■ STORED ROWS ■
## Start
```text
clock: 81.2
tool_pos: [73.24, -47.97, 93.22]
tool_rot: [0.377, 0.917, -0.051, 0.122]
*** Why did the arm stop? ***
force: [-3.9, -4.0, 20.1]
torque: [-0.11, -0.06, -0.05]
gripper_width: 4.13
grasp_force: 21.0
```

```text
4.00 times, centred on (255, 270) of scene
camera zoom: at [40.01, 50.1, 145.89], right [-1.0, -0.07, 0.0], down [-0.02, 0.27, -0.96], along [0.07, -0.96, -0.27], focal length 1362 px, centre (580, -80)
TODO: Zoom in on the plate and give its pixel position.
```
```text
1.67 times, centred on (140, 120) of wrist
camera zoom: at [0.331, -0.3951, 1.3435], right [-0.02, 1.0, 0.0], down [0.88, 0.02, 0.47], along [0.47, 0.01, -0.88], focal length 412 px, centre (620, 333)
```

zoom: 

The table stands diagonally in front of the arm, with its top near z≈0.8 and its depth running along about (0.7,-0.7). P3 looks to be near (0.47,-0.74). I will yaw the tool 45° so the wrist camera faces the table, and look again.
## End
■ REQUIREMENT ■
Resume the passage shown where it left off.

■ PASSAGE SHOWN ■
## Start
Distribution by sex in the groups of low-paid (right) and

highly paid (left) labor migrants

 


 


Source: ISESP RAS

 

Occurring devaluation of types of work, which migrants are engaged in, besides the objective economic dimensions has also subjective expression. This is a negative social image of migrant women – kind of stigma - based on a stereotype, that they usually do not-prestigious, socially blamed work, that is sex – employment, for example.

 

3. Female migration as a "zone" of social risk: trafficking in women, prostitution and migration

 

The specificity of female labor migration is connected not only with existence of typical sectors of migrant women's employment and not prestigious character of work, but also with some other moments. These are:

 

·                    the flexibility of working conditions, which use to be hardly regulated in contracts,

·                    individual ("hired-by-piece") character of work (as compared to the team-work of construction workers, for example)

·                    socio-demographic features of migrants (young and very young age, incomplete education)

·                    strong latent motives (marriage, emigration).

 

Due to all these moments female migration as a whole may be recognized as a "zone" of high risks and mass violations of the human rights. Especially it concerns marginal employment, including sex-employment itself, and so-called, near-sex-employment, which frequently appears to be associated with sex-services (dancing, striptease, "consummation" – special “girl” in a bar  to make clients to spend more money, escort-service, model business, etc.). The stigma, which exists in public consciousness in relation to the prostitution can be referred also to the near-sexual employment. According to the data of our study, for 26 % of the respondents these kinds of employment practically merge with prostitution and sex-exploitation.

 

The distribution of answers to a question:

"Whether the offers for dancers, "hostess" in a bar or girl for

"consummation" abroad actually mean the sex-work?

 

Always

26

Frequently

53

Sometimes

18

Never

-

Hesitate to answer

3

 

 

"Sex excluded" means migration breakdown ?

 

The described spheres of risk provide the majority of migration opportunities for women from less developed countries. The majority of firms offering work abroad for women, do not really exclude sex-service. Underground (not licensed – for Russia) firms openly offer sex-employment, the official organizations do offer the same but under various "labels" hiding the real offer. As a rule, in the published announcement of work abroad in entertainment services we can read: "Sex excluded". However in reality if woman wants to work outside of "intimate services" and excludes for herself sex-employment, the range of possible variants of migration for her is narrowing dramatically.
## End
■ RESPONSE TO THE TASK ■
In the international migration industry migrant women for a long time have played a role of cheap providers of various services, first of all, sexual and near-sexual, occupying the most marginal niches in the labor markets of the receiving countries. By estimations, there are about half a million of foreign prostitutes working in Europe. In Germany and Italy three of four prostitutes are visitants, in Holland – one of two. According to the data of the IOM, recruiters of illegal migrants annually earn from 5 to 7 billions USD. The considerable part of this money come from sex-trade. It is well organized international criminal business on traffic of the women from one country to another with the purpose of sexual exploitation.

 

The recent wave of "Russian" (Russian-speaking would be more precise) prostitution in the West, which had a broad resonance in western mass media, simply speaks about appearance of our women on a world migration arena. They came after similar sex-waves from Philippines, China, Colombia (60s-70s), and then Poland, Bulgaria, Romania (second half of 80s). In 1997 175 thousand women and girls were sold from Central and Eastern Europe, including countries of CIS, in the developed countries of Europe and America. Exit from isolation of Central and Eastern Europe, including former USSR, has initiated new re-division of western sex-markets.

 

In spite of the fact that traffic in women have already drawn for a long time attention of the international organizations the comprehensive definition of this phenomenon has just begun to be developing. Because of the complexity of the phenomena and also absence of a universal usage of the word "trafficking", there is a substantial inconsistency in counting the numbers of trafficked women in different countries, as well as in understanding and addressing the phenomena.

 

 

4. Traffic in women: Definitions and Key Points

 

1.                  IOM definition.

 

"Trafficking in human beings is defined by IOM as: “The illicit engagement (by recruiting, kidnapping, selling, etc.) and/or movement of migrants, either within national or across international borders, whereby intermediaries (traffickers) obtain economic or other profit by means of deception, coercion and/or other forms of exploitation under conditions that violate the fundamental human rights of migrants" .[1]

 

2.                  The draft “Protocol to Prevent, Suppress and Punish Trafficking in Persons, especially Women and Children” (supplement to the UN Convention Against Transnational Organized Crime) definition:[2]

 

Trafficking in persons means the recruitment, transportation, transfer, harboring or receipt of persons, by means of the treat or use of force or other forms of coercion, of abduction, of fraud, of deception, of the abuse of power or of a position of vulnerability or of the giving or receiving of payments or benefits to achieve the consent of a person having control over another person for the purpose of exploitation. Exploitation shall include, at a minimum, the exploitation of the prostitution of others or other forms of sexual exploitation, forced labor or services, slavery or practices similar to slavery, servitude or the removal of organs.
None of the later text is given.